■ PASSAGE SHOWN:
Requests for indirect knowledge are common and diverse. People must often solicit absent people’s knowledge to learn about the world on the assumption that none of the present speakers knows the truth from personal experience, e.g., “What would Piaget say?” They are also likely to be familiar to children, e.g., “Please go ask your Mom where the keys are,” or, “Does your Mom know where the keys are?” The same conversational logic applies here. To illustrate, a child would not reply that his mother said that the keys are in the kitchen if the child knows that they are in the basement. Or to the latter question solely give the literal answer, “No,” if the child knows better than his mother. Such answers would be considered uncooperative, jocular, or a sign of undeveloped pragmatic understanding.

A request for indirect knowledge may simultaneously constitute an indirect request. A classic example of an indirect request is asking someone if she can pass the salt. The point is normally not to inquire about the respondent’s physical ability, but to actually request the salt (e.g., Searle, 1975 ). In a similar vein, the child in the preceding two examples is not directly requested to report his mother’s belief about the location of the keys, but most listeners would nevertheless interpret the questions in this way. However, the focus of this paper is not on indirect requests in Searle’s sense but on the conversational logic of requests for indirect knowledge, such as asking about appearances as a path to the identity of an object or requesting someone’s belief about the location of an object as a path to its actual location.

The analysis rests on two interrelated insights into language use from the field of psycholinguistics. First, interpreting a belief question as a request for indirect knowledge requires the assumption that the questioner lacks knowledge. Any conversational context partly consists of a set of assumptions about the other speakers’ state of knowledge, termed the common ground (Stalnaker, 1978 ). At any point in a conversation, the common ground may determine the interpretation of new statements. Lack of knowledge about a location may be indicated explicitly, e.g., verbally with questions such as, “Where are the keys,” or nonverbally by searching. It may also be assumed implicitly by the listener (Clark et al., 1983 ). I will consider it the ordinary context because it depends on the least number of conditionals.

■ REQUEST:
Reproduce the wording of the passage shown between "The analysis rests" and "number of conditionals.", with both ends included.

■ SOURCE EXCERPT:

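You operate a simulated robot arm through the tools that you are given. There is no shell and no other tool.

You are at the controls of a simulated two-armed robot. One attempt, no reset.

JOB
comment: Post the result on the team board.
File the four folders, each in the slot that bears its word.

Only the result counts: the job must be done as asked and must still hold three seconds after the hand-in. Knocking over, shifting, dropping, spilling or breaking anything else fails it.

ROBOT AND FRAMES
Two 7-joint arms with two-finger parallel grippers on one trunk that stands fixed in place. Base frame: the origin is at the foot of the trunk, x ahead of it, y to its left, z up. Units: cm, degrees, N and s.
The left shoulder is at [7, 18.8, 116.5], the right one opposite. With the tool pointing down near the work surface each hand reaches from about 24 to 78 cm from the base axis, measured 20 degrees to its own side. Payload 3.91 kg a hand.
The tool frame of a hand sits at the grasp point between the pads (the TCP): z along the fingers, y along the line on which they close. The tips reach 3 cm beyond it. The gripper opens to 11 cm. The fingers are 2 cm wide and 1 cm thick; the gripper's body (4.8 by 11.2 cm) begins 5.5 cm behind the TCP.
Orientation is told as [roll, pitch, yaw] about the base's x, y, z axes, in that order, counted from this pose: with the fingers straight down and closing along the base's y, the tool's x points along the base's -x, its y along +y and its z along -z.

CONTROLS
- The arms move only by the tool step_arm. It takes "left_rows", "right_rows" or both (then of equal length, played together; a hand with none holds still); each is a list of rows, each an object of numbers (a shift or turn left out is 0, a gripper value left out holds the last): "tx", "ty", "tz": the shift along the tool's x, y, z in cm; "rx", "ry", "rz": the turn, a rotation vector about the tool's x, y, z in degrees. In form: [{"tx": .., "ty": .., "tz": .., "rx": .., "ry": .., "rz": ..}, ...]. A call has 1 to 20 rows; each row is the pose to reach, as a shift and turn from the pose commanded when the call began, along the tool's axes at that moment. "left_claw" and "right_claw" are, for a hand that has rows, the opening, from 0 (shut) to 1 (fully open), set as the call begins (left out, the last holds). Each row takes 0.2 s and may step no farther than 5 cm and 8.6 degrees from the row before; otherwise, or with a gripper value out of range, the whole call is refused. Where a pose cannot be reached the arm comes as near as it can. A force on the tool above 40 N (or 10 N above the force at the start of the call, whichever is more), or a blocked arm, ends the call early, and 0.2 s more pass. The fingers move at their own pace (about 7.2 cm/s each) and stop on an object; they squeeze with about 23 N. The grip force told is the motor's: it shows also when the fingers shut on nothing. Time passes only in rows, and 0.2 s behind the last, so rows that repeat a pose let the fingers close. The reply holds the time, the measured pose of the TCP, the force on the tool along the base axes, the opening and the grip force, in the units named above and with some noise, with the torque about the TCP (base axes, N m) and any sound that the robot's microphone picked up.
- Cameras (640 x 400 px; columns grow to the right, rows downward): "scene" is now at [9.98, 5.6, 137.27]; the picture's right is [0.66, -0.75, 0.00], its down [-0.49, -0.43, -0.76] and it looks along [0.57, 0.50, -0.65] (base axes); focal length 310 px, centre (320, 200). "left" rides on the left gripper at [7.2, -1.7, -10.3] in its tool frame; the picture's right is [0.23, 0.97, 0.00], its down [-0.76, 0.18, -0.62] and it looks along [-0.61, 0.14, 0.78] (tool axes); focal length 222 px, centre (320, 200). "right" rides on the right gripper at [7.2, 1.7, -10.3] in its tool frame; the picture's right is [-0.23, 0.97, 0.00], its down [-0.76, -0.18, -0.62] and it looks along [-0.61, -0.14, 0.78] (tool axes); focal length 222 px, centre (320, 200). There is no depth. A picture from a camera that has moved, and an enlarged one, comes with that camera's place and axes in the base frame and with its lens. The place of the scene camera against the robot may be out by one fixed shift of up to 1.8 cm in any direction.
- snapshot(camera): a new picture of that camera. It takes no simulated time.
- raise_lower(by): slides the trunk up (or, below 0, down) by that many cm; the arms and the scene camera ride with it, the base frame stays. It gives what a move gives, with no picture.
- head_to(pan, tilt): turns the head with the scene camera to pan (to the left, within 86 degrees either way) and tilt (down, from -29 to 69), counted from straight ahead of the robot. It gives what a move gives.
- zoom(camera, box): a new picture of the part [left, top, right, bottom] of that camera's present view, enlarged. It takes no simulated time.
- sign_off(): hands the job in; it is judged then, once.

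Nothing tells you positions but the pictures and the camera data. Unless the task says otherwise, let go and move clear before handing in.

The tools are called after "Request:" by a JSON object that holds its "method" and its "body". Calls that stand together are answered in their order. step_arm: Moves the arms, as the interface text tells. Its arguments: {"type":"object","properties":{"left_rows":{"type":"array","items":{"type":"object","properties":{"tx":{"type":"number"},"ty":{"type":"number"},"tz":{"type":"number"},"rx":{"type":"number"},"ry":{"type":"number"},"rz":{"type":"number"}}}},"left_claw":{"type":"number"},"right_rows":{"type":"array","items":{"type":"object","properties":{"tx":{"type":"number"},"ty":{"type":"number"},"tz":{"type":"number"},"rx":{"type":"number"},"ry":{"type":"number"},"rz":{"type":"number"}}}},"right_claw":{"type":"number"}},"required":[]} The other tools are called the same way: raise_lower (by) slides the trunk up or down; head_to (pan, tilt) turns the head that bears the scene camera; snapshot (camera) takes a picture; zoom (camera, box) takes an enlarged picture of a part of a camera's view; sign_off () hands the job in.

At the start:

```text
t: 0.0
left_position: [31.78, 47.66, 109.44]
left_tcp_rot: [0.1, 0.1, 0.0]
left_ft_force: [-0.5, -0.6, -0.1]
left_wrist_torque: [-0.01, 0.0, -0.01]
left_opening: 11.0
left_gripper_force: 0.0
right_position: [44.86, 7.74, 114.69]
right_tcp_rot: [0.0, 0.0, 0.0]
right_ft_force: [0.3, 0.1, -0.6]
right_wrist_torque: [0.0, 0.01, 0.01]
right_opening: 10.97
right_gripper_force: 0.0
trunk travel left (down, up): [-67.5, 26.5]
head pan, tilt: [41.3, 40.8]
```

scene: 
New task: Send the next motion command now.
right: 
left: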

■ COMPLETE RESPONSE:
The analysis rests on two interrelated insights into language use from the field of psycholinguistics. First, interpreting a belief question as a request for indirect knowledge requires the assumption that the questioner lacks knowledge. Any conversational context partly consists of a set of assumptions about the other speakers’ state of knowledge, termed the common ground (Stalnaker, 1978 ). At any point in a conversation, the common ground may determine the interpretation of new statements. Lack of knowledge about a location may be indicated explicitly, e.g., verbally with questions such as, “Where are the keys,” or nonverbally by searching. It may also be assumed implicitly by the listener (Clark et al., 1983 ). I will consider it the ordinary context because it depends on the least number of conditionals.